30 minutes later. a hiccuping julla, drained from all the crying, but quiet finally. her big toenail, cracked crosswise, 3/4 of it might eventually chip off.

damn, i hope the remaining 1/4 grows out nice and smooth just as it has always been. i don't want her to be eventually all grown up and pretty... but hiding an ugly toe.

Friday, January 11, 2008

http://www.mylot.com/?ref=chari_dc

i hear many have earned from this site by simply starting or responding to discussions so i wanna share it with you. so far, i've only earned $2.96 so i'm getting there. just click here as my referal:


http://www.mylot.com/?ref=chari_dc

here's an example of a discussion i responded to....

POSTED ON MYLOT.COM:

What do you do on those days when you are just in a funk you cant get yourself out of? How do you keep youself happy? Or cheer yourself up when you are not?

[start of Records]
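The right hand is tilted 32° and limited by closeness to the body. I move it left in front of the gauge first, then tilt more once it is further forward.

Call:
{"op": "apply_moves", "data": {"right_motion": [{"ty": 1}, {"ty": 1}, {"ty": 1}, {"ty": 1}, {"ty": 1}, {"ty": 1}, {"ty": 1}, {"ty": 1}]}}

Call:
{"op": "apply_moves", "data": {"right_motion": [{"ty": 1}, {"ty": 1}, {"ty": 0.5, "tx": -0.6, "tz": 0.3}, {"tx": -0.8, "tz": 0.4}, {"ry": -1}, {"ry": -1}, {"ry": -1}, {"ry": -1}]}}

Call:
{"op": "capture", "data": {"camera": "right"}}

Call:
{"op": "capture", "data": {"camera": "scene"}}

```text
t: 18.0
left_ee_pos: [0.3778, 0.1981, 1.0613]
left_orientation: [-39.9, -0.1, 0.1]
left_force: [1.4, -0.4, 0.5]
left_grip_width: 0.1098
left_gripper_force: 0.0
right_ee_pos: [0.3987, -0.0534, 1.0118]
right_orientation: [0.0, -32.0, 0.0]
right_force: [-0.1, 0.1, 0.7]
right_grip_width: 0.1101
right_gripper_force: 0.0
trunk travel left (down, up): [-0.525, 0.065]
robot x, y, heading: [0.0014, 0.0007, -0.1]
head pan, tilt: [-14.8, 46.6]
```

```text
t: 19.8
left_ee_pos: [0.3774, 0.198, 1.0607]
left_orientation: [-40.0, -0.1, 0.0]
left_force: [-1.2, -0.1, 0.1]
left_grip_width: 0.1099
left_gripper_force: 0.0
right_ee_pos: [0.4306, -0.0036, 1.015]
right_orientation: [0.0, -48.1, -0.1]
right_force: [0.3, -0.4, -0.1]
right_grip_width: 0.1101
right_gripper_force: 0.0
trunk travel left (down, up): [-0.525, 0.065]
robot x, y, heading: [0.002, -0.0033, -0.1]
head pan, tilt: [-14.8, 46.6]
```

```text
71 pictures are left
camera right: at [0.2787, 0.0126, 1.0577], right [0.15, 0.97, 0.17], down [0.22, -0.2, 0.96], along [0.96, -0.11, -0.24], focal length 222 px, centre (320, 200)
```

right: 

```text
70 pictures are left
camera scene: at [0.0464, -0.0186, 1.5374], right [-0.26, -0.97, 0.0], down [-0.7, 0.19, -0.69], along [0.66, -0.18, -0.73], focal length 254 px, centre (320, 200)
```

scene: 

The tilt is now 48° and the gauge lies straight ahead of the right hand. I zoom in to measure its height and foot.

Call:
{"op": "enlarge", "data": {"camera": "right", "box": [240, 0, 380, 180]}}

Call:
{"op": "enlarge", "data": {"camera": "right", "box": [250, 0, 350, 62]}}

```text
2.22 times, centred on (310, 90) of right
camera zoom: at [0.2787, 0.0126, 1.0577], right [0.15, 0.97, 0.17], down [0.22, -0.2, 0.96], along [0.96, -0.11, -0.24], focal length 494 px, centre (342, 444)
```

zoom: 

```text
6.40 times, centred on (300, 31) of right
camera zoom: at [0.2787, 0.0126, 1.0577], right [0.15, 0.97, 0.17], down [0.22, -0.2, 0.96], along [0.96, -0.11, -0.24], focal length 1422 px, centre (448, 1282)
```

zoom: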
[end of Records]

For me the best thing to do is talk to someone about it, another thing I love to do is write, and listen to music.

MY RESPONSE:

CHOCOLATE always, always does the trick for me.

but when i'm around a computer, going online also helps. usually, when i'm online, time is suspended as if everything else around me stops. i usually chat with someone, write on my blog, post on mylot, forward nice emails, upload photos, i can do almost anything i want. and somehow, i forget my problem. and for a few e-moments, i am happy.

now when there's no computer around, i try to read a book that i've read before. it's like renewing an old friendship because i already know what's in it but it's retold to me again. and for a few literary moments, i am happy.

going to the mall and shopping also helps. but sometimes, i end up splurging so i end up more unhappy coz i lost money that i'm supposed to save. but there's something about shopping and buying something you like but don't need that gives a girl a certain lift in spirit. it's like accomplishing or fulfilling something. oh i don't know how to put it.

right now, i am actually not so happy so i'm glad i'm here online...on mylot.